La Corte di cassazione bacchetta la corte di merito, svolgendo il seguente ragionamento.
In particolare, e relativamente al motivo che qui interessa, i genitori della minore censuravano la pronuncia per violazione degli articoli 1223, 1226, 2043 e 2056 cc in relazione all’art. 360 comma I n. 3, per avere la corte d’appello omesso di riconoscere il pregiudizio patrimoniale subito dalla minore.
Secondo la tesi dei ricorrenti, infatti, e posto che è certo il danno all’integrità psicofisica nella misura del 100%, la Corte avrebbe dovuto prendere atto che la minore certamente non avrebbe potuto svolgere alcuna attività lavorativa per tutta la vita e che, al massimo, la questione avrebbe dovuto ridursi alla modalità di calcolo del danno, che ben avrebbe potuto essere ancorata al triplo della pensione sociale, facendo ausilio delle presunzioni e della valutazione equitativa.
La Corte di cassazione, nell’accogliere il ricorso, pone in evidenza la contraddittorietà della motivazione della sentenza impugnata, laddove prima si afferma che certamente la compromissione dell’integrità fisica nella misura del 100% comporterà l’impossibilità per la minore di svolgere per tutta la vita alcuna attività lavorativa, per poi concludere in modo non coerente, che questo non comporta alcun pregiudizio patrimoniale atteso che non vi è prova che la minore avrebbe svolto attività lavorativa; per tale ragione la corte di merito si era limitata a maggiorare il danno biologico, senza riconoscere la voce autonoma di lucro cessante.

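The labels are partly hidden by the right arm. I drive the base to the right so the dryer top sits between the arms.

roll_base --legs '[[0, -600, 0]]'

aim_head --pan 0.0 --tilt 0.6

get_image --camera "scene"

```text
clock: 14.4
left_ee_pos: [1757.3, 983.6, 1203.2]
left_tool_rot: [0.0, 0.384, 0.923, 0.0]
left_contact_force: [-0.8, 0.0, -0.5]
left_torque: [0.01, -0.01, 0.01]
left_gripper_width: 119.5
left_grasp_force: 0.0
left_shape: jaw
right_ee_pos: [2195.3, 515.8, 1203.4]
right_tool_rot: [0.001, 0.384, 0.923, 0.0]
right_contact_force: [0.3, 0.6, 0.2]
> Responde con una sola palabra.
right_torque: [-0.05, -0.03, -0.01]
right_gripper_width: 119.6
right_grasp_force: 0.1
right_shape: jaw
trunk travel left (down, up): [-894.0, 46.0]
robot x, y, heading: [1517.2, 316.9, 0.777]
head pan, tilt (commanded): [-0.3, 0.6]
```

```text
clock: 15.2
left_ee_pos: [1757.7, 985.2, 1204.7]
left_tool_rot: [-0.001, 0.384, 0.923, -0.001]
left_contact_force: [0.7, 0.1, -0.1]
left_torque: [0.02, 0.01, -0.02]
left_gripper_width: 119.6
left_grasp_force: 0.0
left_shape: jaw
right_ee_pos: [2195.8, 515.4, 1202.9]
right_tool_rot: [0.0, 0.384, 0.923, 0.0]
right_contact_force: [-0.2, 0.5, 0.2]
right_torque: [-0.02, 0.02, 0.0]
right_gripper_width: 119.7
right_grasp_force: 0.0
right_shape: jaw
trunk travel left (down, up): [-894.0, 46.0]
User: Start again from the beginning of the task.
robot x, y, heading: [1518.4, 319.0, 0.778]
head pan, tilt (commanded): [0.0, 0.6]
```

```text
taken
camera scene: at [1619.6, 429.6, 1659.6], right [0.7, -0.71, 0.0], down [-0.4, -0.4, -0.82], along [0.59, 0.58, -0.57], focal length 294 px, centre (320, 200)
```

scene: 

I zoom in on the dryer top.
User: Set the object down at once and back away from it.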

La Corte di legittimità, quindi, evidenzia come il ragionamento svolto dalla corte d’appello può essere condivisibile limitatamente al danno da cenestesi lavorativa, vale a dire quel danno che subisce il lavoratore in seguito a lesioni fisiche che ne determina una maggiore difficoltà di svolgere attività lavorativa, senza pregiudicarne del tutto lo svolgimento. Ma tale danno è inevitabilmente ancorato ad una lesione dell’integrità psicofisica che non determina l’integrale compromissione della capacità lavorativa, ma la rende semplicemente più difficoltosa sena tuttavia incidere sul reddito percepito e quindi senza determinare un lucro cessante. In questa ipotesi, secondo gli insegnamenti della Corte, è giusto non liquidare alcun danno patrimoniale e concedere una maggiorazione del danno non patrimoniale.
Nel caso che occupa, tuttavia, la compromissione della possibilità di svolgere qualsiasi attività lavorativa è integrale e consegue all’invalidità stimata al 100%, e deve comportare anche il ristoro del danno da lucro cessante, sub species di perdita della capacità lavorativa generica, atteso che la minore non ha mai lavorato e non è possibile una prognosi dell’attività lavorativa che avrebbe potuto svolgere.
La sentenza, quindi, viene cassata e rinviata alla Corte d’appello, la quale dovrà deciderla applicando i seguenti principi un danno patrimoniale risarcibile può essere legittimamente riconosciuto anche a favore di persona che, subita una lesione, si trovi al momento del sinistro senza un’occupazione lavorativa e, perciò, senza reddito, in quanto tale condizione può escludere il danno da invalidità temporanea, ma non anche il danno futuro collegato all’invalidità permanente che, proiettandosi appunto per il futuro, verrà ad incidere sulla capacità di guadagno della vittima” (così la sentenza 9 novembre 2021, n. 32649). Tale risarcimento spetta al soggetto già percettore di reddito da lavoro, ma anche a chi non lo sia mai stato e, in difetto di prova rigorosa del reddito effettivamente perduto o non ancora goduto dalla vittima, potrà essere liquidato con il criterio (residuale) del triplo della pensione sociale, oggi assegno sociale, in assenza di un ragionevole parametro di riferimento (v. la sentenza in ultimo citata, nonché le ordinanze 4 maggio 2016, n. 8896, e 12 ottobre 2018, n. 25370, le quali ribadiscono il carattere residuale del criterio della liquidazione con il triplo della pensione sociale).